-- start Source material --

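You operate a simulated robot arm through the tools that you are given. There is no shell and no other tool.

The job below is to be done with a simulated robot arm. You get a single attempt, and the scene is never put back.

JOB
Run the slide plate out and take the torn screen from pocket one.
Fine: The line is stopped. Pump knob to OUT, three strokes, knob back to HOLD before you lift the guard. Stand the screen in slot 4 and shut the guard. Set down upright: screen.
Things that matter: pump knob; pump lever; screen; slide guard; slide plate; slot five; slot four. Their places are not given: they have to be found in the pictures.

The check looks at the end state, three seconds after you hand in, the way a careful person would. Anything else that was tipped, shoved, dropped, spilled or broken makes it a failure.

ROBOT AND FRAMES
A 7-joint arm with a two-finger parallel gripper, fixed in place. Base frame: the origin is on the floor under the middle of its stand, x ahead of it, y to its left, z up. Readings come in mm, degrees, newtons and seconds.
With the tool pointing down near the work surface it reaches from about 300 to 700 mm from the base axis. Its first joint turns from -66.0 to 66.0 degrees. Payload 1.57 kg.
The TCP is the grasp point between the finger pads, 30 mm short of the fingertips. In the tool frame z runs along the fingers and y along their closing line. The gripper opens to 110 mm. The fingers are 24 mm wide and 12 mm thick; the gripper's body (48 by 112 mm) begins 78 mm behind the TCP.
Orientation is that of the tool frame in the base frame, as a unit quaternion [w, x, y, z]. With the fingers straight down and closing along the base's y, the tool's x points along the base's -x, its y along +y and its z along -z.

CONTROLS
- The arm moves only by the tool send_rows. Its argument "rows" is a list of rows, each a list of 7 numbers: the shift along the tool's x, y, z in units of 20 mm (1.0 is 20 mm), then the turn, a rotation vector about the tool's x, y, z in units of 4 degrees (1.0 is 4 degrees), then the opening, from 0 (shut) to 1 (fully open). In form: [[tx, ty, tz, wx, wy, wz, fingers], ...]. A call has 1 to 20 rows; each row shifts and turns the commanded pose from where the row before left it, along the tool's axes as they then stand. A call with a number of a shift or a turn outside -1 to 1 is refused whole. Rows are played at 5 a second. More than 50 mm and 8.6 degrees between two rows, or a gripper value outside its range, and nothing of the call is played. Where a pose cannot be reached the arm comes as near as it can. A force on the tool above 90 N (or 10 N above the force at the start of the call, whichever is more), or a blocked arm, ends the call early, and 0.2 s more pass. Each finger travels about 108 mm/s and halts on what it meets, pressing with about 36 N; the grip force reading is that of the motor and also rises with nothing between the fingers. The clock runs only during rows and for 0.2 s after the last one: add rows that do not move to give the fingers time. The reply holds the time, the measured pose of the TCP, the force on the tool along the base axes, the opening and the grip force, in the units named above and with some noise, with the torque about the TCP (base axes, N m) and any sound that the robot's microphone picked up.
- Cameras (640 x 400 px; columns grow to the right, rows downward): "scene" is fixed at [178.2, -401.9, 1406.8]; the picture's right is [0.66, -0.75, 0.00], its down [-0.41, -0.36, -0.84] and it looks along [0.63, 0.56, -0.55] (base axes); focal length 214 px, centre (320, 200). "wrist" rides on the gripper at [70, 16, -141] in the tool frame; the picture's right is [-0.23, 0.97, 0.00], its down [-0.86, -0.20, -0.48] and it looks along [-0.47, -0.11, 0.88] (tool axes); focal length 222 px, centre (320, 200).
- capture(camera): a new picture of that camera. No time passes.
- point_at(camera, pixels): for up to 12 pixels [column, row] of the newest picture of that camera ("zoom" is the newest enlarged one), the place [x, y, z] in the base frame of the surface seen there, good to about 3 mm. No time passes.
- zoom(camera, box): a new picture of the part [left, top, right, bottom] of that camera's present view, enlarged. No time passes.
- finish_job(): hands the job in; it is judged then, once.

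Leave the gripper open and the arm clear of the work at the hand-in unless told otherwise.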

-- end Source material --

Exercise directions
Write out, exactly as they stand, the lines from the one containing "The job below" through the one containing "With the tool", both ends included.

Response to the exercise
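The job below is to be done with a simulated robot arm. You get a single attempt, and the scene is never put back.

JOB
Run the slide plate out and take the torn screen from pocket one.
Fine: The line is stopped. Pump knob to OUT, three strokes, knob back to HOLD before you lift the guard. Stand the screen in slot 4 and shut the guard. Set down upright: screen.
Things that matter: pump knob; pump lever; screen; slide guard; slide plate; slot five; slot four. Their places are not given: they have to be found in the pictures.

The check looks at the end state, three seconds after you hand in, the way a careful person would. Anything else that was tipped, shoved, dropped, spilled or broken makes it a failure.

ROBOT AND FRAMES
A 7-joint arm with a two-finger parallel gripper, fixed in place. Base frame: the origin is on the floor under the middle of its stand, x ahead of it, y to its left, z up. Readings come in mm, degrees, newtons and seconds.
With the tool pointing down near the work surface it reaches from about 300 to 700 mm from the base axis. Its first joint turns from -66.0 to 66.0 degrees. Payload 1.57 kg.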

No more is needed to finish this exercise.